DATA SEGMENT —
[BEGIN]

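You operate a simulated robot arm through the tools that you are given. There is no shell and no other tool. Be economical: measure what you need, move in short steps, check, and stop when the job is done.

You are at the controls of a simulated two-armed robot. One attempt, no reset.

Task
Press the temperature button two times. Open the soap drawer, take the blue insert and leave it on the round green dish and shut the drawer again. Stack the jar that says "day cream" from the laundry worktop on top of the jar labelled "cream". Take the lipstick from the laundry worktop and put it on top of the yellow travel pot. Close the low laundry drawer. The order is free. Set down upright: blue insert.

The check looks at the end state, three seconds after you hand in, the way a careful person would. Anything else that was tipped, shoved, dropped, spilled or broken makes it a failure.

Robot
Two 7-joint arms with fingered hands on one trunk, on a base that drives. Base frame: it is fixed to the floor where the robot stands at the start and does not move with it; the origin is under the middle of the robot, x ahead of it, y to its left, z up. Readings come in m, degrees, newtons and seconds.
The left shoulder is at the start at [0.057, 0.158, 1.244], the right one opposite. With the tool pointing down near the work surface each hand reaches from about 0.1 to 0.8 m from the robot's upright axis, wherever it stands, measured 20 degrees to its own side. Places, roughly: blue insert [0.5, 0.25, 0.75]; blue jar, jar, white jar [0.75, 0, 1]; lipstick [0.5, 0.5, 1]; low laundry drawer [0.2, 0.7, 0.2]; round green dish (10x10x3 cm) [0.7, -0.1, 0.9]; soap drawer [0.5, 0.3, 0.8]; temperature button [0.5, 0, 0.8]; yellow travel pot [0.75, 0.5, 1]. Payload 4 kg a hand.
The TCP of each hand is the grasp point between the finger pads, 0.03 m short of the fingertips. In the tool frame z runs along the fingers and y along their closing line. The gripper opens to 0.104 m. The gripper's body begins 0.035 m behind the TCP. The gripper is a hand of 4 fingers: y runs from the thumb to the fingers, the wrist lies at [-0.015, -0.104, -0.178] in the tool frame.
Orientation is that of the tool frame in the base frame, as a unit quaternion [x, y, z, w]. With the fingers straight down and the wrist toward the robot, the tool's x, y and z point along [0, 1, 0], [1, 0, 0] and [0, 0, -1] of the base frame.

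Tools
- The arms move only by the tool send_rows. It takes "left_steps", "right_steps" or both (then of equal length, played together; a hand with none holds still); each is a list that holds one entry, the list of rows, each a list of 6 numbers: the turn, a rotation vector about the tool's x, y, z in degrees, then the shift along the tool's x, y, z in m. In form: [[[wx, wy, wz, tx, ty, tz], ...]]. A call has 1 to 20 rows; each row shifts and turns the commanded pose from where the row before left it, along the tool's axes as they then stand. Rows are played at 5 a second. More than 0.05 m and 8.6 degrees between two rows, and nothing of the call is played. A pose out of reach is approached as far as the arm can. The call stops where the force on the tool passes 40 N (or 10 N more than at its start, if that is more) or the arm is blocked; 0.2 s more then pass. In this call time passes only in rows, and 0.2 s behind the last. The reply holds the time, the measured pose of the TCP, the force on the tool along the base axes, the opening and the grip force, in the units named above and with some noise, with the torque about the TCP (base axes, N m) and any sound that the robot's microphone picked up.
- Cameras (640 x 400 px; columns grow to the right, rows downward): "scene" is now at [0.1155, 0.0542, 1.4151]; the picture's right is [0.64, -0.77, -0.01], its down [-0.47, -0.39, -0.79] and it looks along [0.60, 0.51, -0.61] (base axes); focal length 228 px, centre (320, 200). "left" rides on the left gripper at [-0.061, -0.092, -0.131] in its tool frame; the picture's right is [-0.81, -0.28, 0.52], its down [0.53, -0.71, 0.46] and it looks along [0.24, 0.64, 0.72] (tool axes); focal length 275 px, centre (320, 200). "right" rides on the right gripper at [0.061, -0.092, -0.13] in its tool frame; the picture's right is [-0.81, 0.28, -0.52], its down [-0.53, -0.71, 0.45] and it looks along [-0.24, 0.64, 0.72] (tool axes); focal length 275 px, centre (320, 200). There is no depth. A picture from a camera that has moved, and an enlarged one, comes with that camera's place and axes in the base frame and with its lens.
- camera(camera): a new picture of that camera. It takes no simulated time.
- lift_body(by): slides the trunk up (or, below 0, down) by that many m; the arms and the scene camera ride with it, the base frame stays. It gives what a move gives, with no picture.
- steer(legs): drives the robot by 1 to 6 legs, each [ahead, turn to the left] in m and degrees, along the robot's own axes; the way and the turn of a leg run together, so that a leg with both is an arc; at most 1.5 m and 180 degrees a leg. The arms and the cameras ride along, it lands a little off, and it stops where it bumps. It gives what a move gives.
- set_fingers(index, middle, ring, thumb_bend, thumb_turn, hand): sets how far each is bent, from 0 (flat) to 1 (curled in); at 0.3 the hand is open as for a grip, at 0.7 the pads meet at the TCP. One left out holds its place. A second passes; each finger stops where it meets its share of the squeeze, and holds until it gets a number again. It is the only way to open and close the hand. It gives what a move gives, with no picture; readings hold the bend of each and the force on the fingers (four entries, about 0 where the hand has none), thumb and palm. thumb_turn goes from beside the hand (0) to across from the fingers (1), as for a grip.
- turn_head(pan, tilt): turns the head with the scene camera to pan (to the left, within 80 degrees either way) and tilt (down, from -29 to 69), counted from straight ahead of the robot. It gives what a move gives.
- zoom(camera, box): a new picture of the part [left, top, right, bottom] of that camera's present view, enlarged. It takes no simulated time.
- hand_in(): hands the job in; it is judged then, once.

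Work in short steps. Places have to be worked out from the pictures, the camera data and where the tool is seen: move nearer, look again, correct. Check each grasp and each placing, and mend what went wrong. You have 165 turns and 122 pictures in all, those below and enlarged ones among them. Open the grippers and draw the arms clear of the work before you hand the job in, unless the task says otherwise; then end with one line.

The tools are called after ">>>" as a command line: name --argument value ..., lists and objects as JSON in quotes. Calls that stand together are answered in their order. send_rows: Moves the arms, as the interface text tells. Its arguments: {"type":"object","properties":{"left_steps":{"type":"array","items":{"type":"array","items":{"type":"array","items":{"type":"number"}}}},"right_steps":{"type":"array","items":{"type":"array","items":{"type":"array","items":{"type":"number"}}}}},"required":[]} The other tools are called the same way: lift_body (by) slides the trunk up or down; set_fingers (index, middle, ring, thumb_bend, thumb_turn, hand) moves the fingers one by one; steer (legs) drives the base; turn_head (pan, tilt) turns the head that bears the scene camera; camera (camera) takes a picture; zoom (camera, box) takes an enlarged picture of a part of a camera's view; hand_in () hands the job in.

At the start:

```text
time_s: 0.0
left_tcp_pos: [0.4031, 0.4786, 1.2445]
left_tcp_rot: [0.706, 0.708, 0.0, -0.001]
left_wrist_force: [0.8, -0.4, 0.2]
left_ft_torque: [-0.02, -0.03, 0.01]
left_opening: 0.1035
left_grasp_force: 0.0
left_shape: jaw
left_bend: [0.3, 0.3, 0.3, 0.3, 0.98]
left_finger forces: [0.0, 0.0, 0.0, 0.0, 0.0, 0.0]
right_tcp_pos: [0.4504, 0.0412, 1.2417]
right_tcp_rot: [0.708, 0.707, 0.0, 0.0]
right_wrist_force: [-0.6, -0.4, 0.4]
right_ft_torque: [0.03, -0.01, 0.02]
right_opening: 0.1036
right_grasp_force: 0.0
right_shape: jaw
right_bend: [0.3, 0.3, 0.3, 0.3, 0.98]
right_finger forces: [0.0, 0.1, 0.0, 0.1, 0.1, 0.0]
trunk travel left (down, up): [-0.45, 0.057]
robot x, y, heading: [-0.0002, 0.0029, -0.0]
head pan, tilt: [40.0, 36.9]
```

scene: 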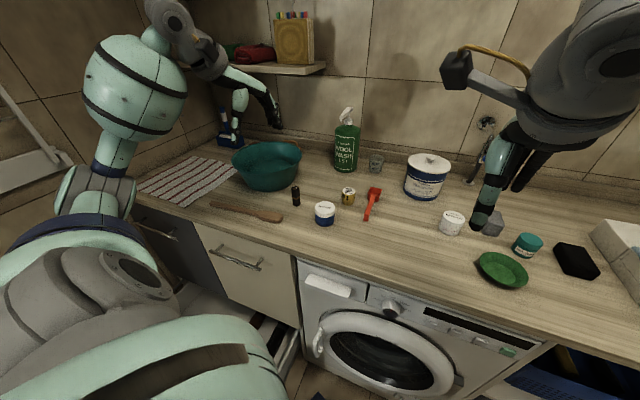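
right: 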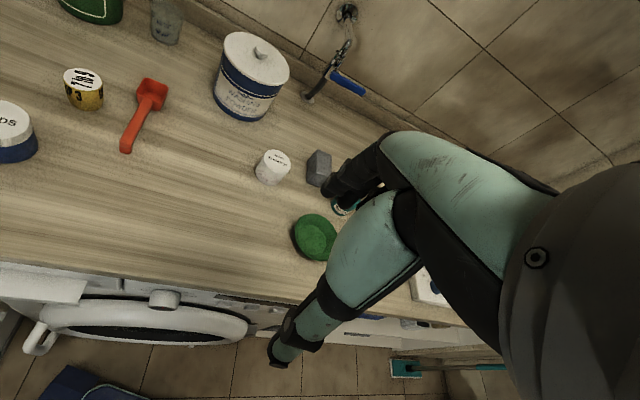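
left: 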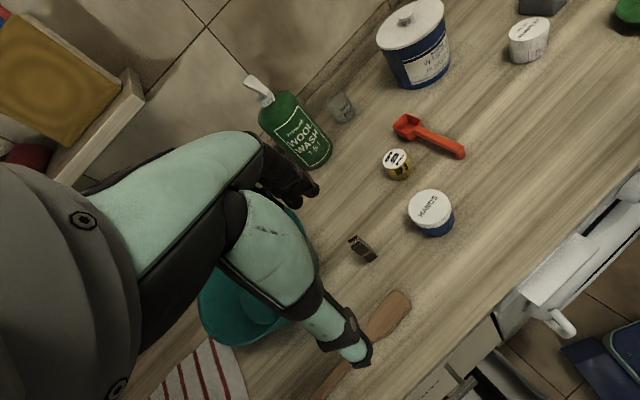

[END]

Without the pictures, copy the material exactly as given.

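You operate a simulated robot arm through the tools that you are given. There is no shell and no other tool. Be economical: measure what you need, move in short steps, check, and stop when the job is done.

You are at the controls of a simulated two-armed robot. One attempt, no reset.

Task
Press the temperature button two times. Open the soap drawer, take the blue insert and leave it on the round green dish and shut the drawer again. Stack the jar that says "day cream" from the laundry worktop on top of the jar labelled "cream". Take the lipstick from the laundry worktop and put it on top of the yellow travel pot. Close the low laundry drawer. The order is free. Set down upright: blue insert.

The check looks at the end state, three seconds after you hand in, the way a careful person would. Anything else that was tipped, shoved, dropped, spilled or broken makes it a failure.

Robot
Two 7-joint arms with fingered hands on one trunk, on a base that drives. Base frame: it is fixed to the floor where the robot stands at the start and does not move with it; the origin is under the middle of the robot, x ahead of it, y to its left, z up. Readings come in m, degrees, newtons and seconds.
The left shoulder is at the start at [0.057, 0.158, 1.244], the right one opposite. With the tool pointing down near the work surface each hand reaches from about 0.1 to 0.8 m from the robot's upright axis, wherever it stands, measured 20 degrees to its own side. Places, roughly: blue insert [0.5, 0.25, 0.75]; blue jar, jar, white jar [0.75, 0, 1]; lipstick [0.5, 0.5, 1]; low laundry drawer [0.2, 0.7, 0.2]; round green dish (10x10x3 cm) [0.7, -0.1, 0.9]; soap drawer [0.5, 0.3, 0.8]; temperature button [0.5, 0, 0.8]; yellow travel pot [0.75, 0.5, 1]. Payload 4 kg a hand.
The TCP of each hand is the grasp point between the finger pads, 0.03 m short of the fingertips. In the tool frame z runs along the fingers and y along their closing line. The gripper opens to 0.104 m. The gripper's body begins 0.035 m behind the TCP. The gripper is a hand of 4 fingers: y runs from the thumb to the fingers, the wrist lies at [-0.015, -0.104, -0.178] in the tool frame.
Orientation is that of the tool frame in the base frame, as a unit quaternion [x, y, z, w]. With the fingers straight down and the wrist toward the robot, the tool's x, y and z point along [0, 1, 0], [1, 0, 0] and [0, 0, -1] of the base frame.

Tools
- The arms move only by the tool send_rows. It takes "left_steps", "right_steps" or both (then of equal length, played together; a hand with none holds still); each is a list that holds one entry, the list of rows, each a list of 6 numbers: the turn, a rotation vector about the tool's x, y, z in degrees, then the shift along the tool's x, y, z in m. In form: [[[wx, wy, wz, tx, ty, tz], ...]]. A call has 1 to 20 rows; each row shifts and turns the commanded pose from where the row before left it, along the tool's axes as they then stand. Rows are played at 5 a second. More than 0.05 m and 8.6 degrees between two rows, and nothing of the call is played. A pose out of reach is approached as far as the arm can. The call stops where the force on the tool passes 40 N (or 10 N more than at its start, if that is more) or the arm is blocked; 0.2 s more then pass. In this call time passes only in rows, and 0.2 s behind the last. The reply holds the time, the measured pose of the TCP, the force on the tool along the base axes, the opening and the grip force, in the units named above and with some noise, with the torque about the TCP (base axes, N m) and any sound that the robot's microphone picked up.
- Cameras (640 x 400 px; columns grow to the right, rows downward): "scene" is now at [0.1155, 0.0542, 1.4151]; the picture's right is [0.64, -0.77, -0.01], its down [-0.47, -0.39, -0.79] and it looks along [0.60, 0.51, -0.61] (base axes); focal length 228 px, centre (320, 200). "left" rides on the left gripper at [-0.061, -0.092, -0.131] in its tool frame; the picture's right is [-0.81, -0.28, 0.52], its down [0.53, -0.71, 0.46] and it looks along [0.24, 0.64, 0.72] (tool axes); focal length 275 px, centre (320, 200). "right" rides on the right gripper at [0.061, -0.092, -0.13] in its tool frame; the picture's right is [-0.81, 0.28, -0.52], its down [-0.53, -0.71, 0.45] and it looks along [-0.24, 0.64, 0.72] (tool axes); focal length 275 px, centre (320, 200). There is no depth. A picture from a camera that has moved, and an enlarged one, comes with that camera's place and axes in the base frame and with its lens.
- camera(camera): a new picture of that camera. It takes no simulated time.
- lift_body(by): slides the trunk up (or, below 0, down) by that many m; the arms and the scene camera ride with it, the base frame stays. It gives what a move gives, with no picture.
- steer(legs): drives the robot by 1 to 6 legs, each [ahead, turn to the left] in m and degrees, along the robot's own axes; the way and the turn of a leg run together, so that a leg with both is an arc; at most 1.5 m and 180 degrees a leg. The arms and the cameras ride along, it lands a little off, and it stops where it bumps. It gives what a move gives.
- set_fingers(index, middle, ring, thumb_bend, thumb_turn, hand): sets how far each is bent, from 0 (flat) to 1 (curled in); at 0.3 the hand is open as for a grip, at 0.7 the pads meet at the TCP. One left out holds its place. A second passes; each finger stops where it meets its share of the squeeze, and holds until it gets a number again. It is the only way to open and close the hand. It gives what a move gives, with no picture; readings hold the bend of each and the force on the fingers (four entries, about 0 where the hand has none), thumb and palm. thumb_turn goes from beside the hand (0) to across from the fingers (1), as for a grip.
- turn_head(pan, tilt): turns the head with the scene camera to pan (to the left, within 80 degrees either way) and tilt (down, from -29 to 69), counted from straight ahead of the robot. It gives what a move gives.
- zoom(camera, box): a new picture of the part [left, top, right, bottom] of that camera's present view, enlarged. It takes no simulated time.
- hand_in(): hands the job in; it is judged then, once.

Work in short steps. Places have to be worked out from the pictures, the camera data and where the tool is seen: move nearer, look again, correct. Check each grasp and each placing, and mend what went wrong. You have 165 turns and 122 pictures in all, those below and enlarged ones among them. Open the grippers and draw the arms clear of the work before you hand the job in, unless the task says otherwise; then end with one line.

The tools are called after ">>>" as a command line: name --argument value ..., lists and objects as JSON in quotes. Calls that stand together are answered in their order. send_rows: Moves the arms, as the interface text tells. Its arguments: {"type":"object","properties":{"left_steps":{"type":"array","items":{"type":"array","items":{"type":"array","items":{"type":"number"}}}},"right_steps":{"type":"array","items":{"type":"array","items":{"type":"array","items":{"type":"number"}}}}},"required":[]} The other tools are called the same way: lift_body (by) slides the trunk up or down; set_fingers (index, middle, ring, thumb_bend, thumb_turn, hand) moves the fingers one by one; steer (legs) drives the base; turn_head (pan, tilt) turns the head that bears the scene camera; camera (camera) takes a picture; zoom (camera, box) takes an enlarged picture of a part of a camera's view; hand_in () hands the job in.

At the start:

```text
time_s: 0.0
left_tcp_pos: [0.4031, 0.4786, 1.2445]
left_tcp_rot: [0.706, 0.708, 0.0, -0.001]
left_wrist_force: [0.8, -0.4, 0.2]
left_ft_torque: [-0.02, -0.03, 0.01]
left_opening: 0.1035
left_grasp_force: 0.0
left_shape: jaw
left_bend: [0.3, 0.3, 0.3, 0.3, 0.98]
left_finger forces: [0.0, 0.0, 0.0, 0.0, 0.0, 0.0]
right_tcp_pos: [0.4504, 0.0412, 1.2417]
right_tcp_rot: [0.708, 0.707, 0.0, 0.0]
right_wrist_force: [-0.6, -0.4, 0.4]
right_ft_torque: [0.03, -0.01, 0.02]
right_opening: 0.1036
right_grasp_force: 0.0
right_shape: jaw
right_bend: [0.3, 0.3, 0.3, 0.3, 0.98]
right_finger forces: [0.0, 0.1, 0.0, 0.1, 0.1, 0.0]
trunk travel left (down, up): [-0.45, 0.057]
robot x, y, heading: [-0.0002, 0.0029, -0.0]
head pan, tilt: [40.0, 36.9]
```

scene: 
right: 
left: 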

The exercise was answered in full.